Star striker Tom Coulter, who scored 17 times in 19 appearances last season, and full-back Ben Harper work for Barclays; midfielders Lewis Treacy, Tom Farrar, Joe Weston and Benji Thompson have jobs at Rothschild, Linklaters, Deloitte and RBS respectively; and outgoing captain Dave Holmes is at Merril Lynch.
Grimsby Town manager Michael Jolley is their most distinguished old boy, having played for – and cut his coaching teeth with – HAC while working as a fixed income trader in the City around the turn of the century.
BBC presenter Chris Hollins – the son of former Chelsea midfielder and manager John – also played for HAC having, like Jolley, previously excelled at university level.
Arsenal and England centre-forward turned broadcaster and writer Alan Smith, meanwhile, is patron of the HAC’s two teams. “There is no chance of a playing comeback, however much we might need him,” jokes Randall, 70.
Rich sporting tradition
The HAC first XI plays in the Premier Division of the Amateur Football Combination, the London and Home Counties outpost of the top tier of the non-professional game in the UK where the standard is comparable to some semi-professional sides.
They have been runners-up on three occasions since the league was formed 15 years ago and have two cup wins in the last decade.
Last season they finished fourth of 10 teams in a division won by Old Hamptonians, who count former Manchester United defender – and son of ex-Old Trafford chief executive David – Oliver Gill, now also at Deloitte, among their number.
The second XI have climbed to just one rung below their colleagues, having achieved promotion to Senior Division One last term.
Several of the squad had spells in the academies of Football League clubs – Holmes at Nottingham Forest, Treacy at Blackburn and new skipper Alex Roberts, who works in sports marketing for Pentland Brands, at Coventry – while Coulter and Roberts were among four HAC players to be selected for the Combination representative XI last year.
The teams are continuing a rich and long-standing tradition at the HAC, which also boasts cricket and rugby teams dating from the 18th and 19th century respectively.
The five acres of Artillery Green have been used for sports such as archery since about 1660, while a member of the regiment, Cowper Jackson, is credited with helping to codify the laws of association football in 1863.
More recently, the HAC’s rarefied grounds have hosted occasional pre-season rugby matches for Premiership champions Saracens.
New players wanted
Football has been banished from the HAC for almost 20 years, however, after construction work on an underground car park and the erection of a winter marquee left insufficient space for a pitch that met minimum size requirements.

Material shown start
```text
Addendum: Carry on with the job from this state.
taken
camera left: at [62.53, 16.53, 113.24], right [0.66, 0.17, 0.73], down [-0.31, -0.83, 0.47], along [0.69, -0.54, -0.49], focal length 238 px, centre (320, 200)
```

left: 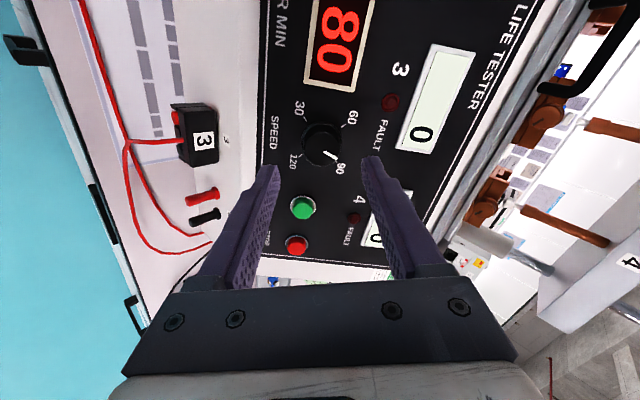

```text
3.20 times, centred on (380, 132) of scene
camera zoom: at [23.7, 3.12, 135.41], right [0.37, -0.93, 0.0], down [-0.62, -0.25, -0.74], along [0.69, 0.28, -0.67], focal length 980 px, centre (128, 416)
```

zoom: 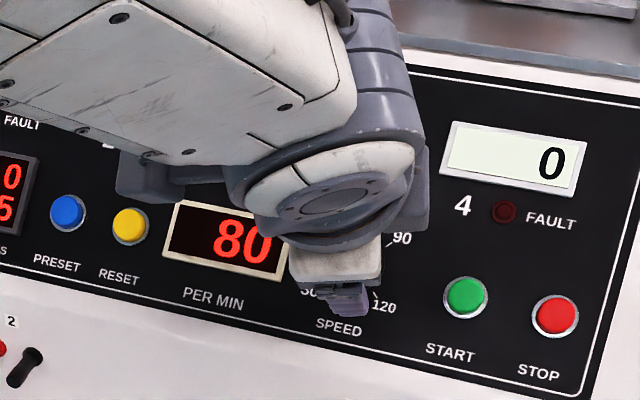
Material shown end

Some lateral thinking and minor landscaping by groundsman Bob Mills have made room for a football field again, paving the way for the teams’ long-awaited return this autumn.
Mills has taken the precaution of installing a high stop net behind the goal at the Bunhill Road end, though, after a window in his flat was smashed by one wayward shot.
While these are exciting times for Randall, like many of his equivalents in the professional game he now finds himself preoccupied with the summer transfer market.
The relocation away from London of forwards Tommy Riddell and Dayo Olufemi, who scored 22 in 16 for the second XI last term, has left the HAC short of forward talent and on the lookout for new signings.
“We are excited about moving back to the pitch in front of Armoury House but the loss of two of the club’s best three strikers is a major worry,” adds Randall, who encourages interested players to get in touch via the HAC’s website.
“As president, my aim is that the players enjoy their football – as I did about a million years ago – and improve individually. The results matter less, but there is a lot of talent in the club.
“The players are well aware the HAC sports badge means something special. The current group are a credit to the company.
“They set high standards with style. That is what the HAC establishment has been about for hundreds of years.”